The Crimean Tatars she got to know in Lviv and Drohobych were mostly middle-aged, born in Uzbekistan or Tajikistan where their parents or grandparents were deported in 1944. For many, this was their second time starting over. “One man told me that his family managed to establish a comfortable life in Tashkent, at least by Soviet standards. When it became possible to go back to Crimea, they sold what they had for little money and went back to their historical homeland, literally with nothing.” The story is true for thousands of Crimean Tatars who returned to their homeland when the Soviet Union collapsed.

The peopleless images in this series build an overriding sense of absence. One such staged image shows a part of a traditional costume draped over a chair; Górniak included it because it represents one of the few items individuals packed for exile. “Many Crimean Tatars took just a few belongings because they believed they would be returning soon. That dress must have been very important for somebody if it was taken with them,” explains the photographer. The photo itself is unassuming, an item that is waiting to be put away or worn, that doesn’t have a permanent place. And yet this captures something intrinsic to the experience of displaced communities.

“Even if the images are not documentary in the traditional sense, they represent actual issues that Crimean Tatars experience such as homesickness, uncertainty and the feeling of temporariness, as well as strong family and community bonds, the care they take in preserving traditions, and what it means to rebuild home,” she says.

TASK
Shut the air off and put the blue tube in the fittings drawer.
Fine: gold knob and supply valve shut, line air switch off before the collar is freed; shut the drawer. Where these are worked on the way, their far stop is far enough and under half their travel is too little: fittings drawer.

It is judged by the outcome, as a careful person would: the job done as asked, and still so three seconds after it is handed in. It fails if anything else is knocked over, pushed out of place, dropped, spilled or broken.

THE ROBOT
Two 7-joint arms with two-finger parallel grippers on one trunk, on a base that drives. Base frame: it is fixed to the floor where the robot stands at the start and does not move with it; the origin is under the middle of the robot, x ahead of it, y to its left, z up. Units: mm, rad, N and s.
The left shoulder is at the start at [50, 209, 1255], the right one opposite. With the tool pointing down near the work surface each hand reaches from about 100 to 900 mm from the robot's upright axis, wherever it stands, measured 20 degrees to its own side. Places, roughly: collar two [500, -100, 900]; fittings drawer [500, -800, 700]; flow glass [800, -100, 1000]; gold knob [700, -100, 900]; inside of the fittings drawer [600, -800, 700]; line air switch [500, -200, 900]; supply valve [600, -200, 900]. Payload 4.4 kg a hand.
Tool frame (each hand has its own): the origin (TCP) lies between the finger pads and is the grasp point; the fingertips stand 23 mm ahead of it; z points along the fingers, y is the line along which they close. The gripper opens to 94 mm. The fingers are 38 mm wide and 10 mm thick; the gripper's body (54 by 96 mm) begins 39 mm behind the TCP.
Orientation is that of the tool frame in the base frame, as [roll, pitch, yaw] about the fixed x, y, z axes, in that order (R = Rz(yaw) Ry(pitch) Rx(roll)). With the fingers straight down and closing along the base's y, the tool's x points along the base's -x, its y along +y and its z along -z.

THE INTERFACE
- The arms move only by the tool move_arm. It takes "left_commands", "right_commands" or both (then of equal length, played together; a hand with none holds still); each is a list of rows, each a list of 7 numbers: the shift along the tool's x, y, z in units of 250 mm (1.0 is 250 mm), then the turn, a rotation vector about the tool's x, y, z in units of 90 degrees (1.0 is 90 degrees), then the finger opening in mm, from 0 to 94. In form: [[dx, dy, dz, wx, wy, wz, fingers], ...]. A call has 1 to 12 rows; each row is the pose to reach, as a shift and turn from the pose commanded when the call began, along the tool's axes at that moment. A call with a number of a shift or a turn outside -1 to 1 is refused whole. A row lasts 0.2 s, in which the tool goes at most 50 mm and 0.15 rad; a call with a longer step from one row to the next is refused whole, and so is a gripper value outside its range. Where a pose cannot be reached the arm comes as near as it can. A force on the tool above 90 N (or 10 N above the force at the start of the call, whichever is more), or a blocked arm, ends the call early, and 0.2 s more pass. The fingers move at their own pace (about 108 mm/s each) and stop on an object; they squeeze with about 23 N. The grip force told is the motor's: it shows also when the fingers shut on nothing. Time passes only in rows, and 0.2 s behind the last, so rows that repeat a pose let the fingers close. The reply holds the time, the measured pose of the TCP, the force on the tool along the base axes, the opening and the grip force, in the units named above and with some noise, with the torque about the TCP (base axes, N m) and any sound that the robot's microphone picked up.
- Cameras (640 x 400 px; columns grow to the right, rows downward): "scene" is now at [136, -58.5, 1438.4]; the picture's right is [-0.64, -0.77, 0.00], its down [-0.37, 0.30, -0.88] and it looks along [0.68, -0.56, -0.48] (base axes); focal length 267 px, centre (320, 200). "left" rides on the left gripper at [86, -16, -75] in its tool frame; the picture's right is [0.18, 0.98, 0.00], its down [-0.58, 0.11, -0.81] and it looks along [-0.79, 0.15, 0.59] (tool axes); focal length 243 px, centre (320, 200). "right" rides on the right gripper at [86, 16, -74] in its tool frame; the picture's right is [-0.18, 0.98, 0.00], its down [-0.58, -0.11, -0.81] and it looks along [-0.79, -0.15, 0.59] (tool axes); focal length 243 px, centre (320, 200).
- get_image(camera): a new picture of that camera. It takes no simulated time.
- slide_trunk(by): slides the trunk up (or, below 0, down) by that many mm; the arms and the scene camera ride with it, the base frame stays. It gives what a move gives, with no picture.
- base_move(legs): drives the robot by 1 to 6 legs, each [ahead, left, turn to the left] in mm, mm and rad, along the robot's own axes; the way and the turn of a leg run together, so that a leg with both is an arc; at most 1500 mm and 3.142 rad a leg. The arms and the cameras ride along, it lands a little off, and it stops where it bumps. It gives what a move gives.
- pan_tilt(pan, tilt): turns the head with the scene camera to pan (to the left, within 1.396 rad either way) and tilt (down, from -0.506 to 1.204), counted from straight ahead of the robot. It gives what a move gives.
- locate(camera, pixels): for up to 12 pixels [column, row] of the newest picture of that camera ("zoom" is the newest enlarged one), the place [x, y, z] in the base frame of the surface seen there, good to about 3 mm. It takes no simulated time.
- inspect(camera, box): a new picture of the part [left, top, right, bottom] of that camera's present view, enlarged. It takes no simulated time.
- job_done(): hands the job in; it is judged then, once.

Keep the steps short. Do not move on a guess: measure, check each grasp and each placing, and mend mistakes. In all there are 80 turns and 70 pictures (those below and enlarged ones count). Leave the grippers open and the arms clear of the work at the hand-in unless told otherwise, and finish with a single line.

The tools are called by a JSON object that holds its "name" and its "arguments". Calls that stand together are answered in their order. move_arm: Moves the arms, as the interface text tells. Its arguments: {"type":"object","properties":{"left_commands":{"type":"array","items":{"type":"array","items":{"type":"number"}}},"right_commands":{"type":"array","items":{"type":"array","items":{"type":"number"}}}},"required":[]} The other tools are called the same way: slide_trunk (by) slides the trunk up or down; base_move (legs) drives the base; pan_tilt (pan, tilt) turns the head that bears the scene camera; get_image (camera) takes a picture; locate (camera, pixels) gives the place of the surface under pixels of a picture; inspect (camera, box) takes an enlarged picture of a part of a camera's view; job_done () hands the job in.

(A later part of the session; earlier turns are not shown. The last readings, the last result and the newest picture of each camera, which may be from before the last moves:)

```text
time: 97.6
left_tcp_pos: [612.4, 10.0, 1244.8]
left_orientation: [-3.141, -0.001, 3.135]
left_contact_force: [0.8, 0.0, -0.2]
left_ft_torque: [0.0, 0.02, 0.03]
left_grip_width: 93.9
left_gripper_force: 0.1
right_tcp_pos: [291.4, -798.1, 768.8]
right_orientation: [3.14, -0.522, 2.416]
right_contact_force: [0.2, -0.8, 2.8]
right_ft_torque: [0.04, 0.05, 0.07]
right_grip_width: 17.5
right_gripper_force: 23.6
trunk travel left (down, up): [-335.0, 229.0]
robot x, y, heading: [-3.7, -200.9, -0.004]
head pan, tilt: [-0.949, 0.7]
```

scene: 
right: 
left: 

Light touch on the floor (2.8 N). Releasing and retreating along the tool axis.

The series was shot entirely indoors to probe the meaning of home. At the same time, the photographer avoided showing any home decor: “I didn’t show any furniture because I wanted to show a wider understanding of home — as security, as belonging [rather than as place].” The fact that we see nothing of the surroundings beyond the interiors also lends the photos a claustrophobic feeling.

She asserts that many of the Crimean Tatars care very much about “being neighbours, not ‘others’”. “Family and a community play a very important role in coping with displacement. Many of the Crimean Tatars in Drohobych and elsewhere play active roles in the larger local communities, but they don’t forget about their roots and their historical homeland.”

The project is named after a traditional Crimean Tatar dance known as “haytarma”. It is a hopeful title, as the word also means “return”. “Everyone I spoke to hopes that sooner or later a return will be possible — even if only for the next generations.”

But home, she explains, can also be found in traditions; customs which they practice, preserve, and return to time and time again. The rituals she focuses on are linked to religion. Others, like the dance “haytarma”, come from culture. “By including these photos I wanted to show that customs are moveable, they don’t belong to a physical location, they can be performed anywhere no matter the location, they are repeated and are passed from one generation to the next. They are also a form of resistance against the geopolitical circumstances that exiled them in the first place.”